Interviewer: Do you see yourself ever going back to Cameroon?

Cheyenne: Absolutely. Absolutely. And I think that ultimately, it’s weird because I’ve lived in the States for most of my life, but I feel so much connection and so many more ties to Cameroon and I just know that if there’s anything or anyone, or anywhere with potential, it’s there, and I wanted, I just want to pour so much of myself to my people.

Interviewer: So, with the current momentum of Black Lives Matter movement. I’m wondering if you’re optimistic about the future. Do you feel like we’re really going to make a change this time or is it just going to be more talk and not enough action?

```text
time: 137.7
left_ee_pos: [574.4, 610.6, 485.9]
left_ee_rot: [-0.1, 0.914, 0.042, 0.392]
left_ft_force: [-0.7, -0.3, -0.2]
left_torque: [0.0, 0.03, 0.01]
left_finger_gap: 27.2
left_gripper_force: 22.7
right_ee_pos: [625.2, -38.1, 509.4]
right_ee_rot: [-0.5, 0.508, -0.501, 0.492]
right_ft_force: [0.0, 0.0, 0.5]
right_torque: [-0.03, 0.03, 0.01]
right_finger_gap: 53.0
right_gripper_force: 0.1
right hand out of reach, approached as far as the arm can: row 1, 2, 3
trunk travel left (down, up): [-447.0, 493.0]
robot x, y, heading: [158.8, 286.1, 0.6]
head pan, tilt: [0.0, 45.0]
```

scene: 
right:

Cheyenne: Absolutely. So, it’s actually really interesting that you’re asking me this question because I had this conversation with my friend just a few days ago. How in the early part of this whole reckoning, right, like when quarantine probably just started, and we learned of like the tragic news of Ahmaud Arbery and um, just like kind of in the beginning when things were shifting. I was having conversations with my friends I was having, I had a conversation, a professor at USC had a conversation with some students at NSBE and I remember, just asking a lot of people and I asked him, I was like, isn’t a revolution inevitable at this point, like, it’s coming? I was like, there’s no way, this has to be it. And, you know, I got a lot of varied answers. And you know, a lot of Well, it depends, right. But I truly, I feel like this is it. You know, and, forgive me if that’s too optimistic, but I sensed that a lot from a lot of people, a lot of people are very hopeful. And I think that just the weight of it, all of it all right. Everything that’s going on and all of the all of the realization that’s happening, I think that for this not to be the time would be such a waste, to put it pretty pointedly. But considering that all of this is happening, I think that, I think that change is coming. And I’m really hopeful. And I’m, man, I’m so lucky. I just feel so lucky to be a part of this change and to be a young adult in this time. It’s inspiring.